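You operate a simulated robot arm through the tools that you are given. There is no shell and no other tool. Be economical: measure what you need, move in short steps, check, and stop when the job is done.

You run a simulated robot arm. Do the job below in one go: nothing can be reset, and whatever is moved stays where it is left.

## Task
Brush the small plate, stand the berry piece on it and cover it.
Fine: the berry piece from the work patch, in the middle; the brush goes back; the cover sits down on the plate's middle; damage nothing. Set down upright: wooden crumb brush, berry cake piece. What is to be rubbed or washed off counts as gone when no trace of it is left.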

• Directions:
Copy every line that contains the string "nothing".

• Result of this exercise:
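You run a simulated robot arm. Do the job below in one go: nothing can be reset, and whatever is moved stays where it is left.
Fine: the berry piece from the work patch, in the middle; the brush goes back; the cover sits down on the plate's middle; damage nothing. Set down upright: wooden crumb brush, berry cake piece. What is to be rubbed or washed off counts as gone when no trace of it is left.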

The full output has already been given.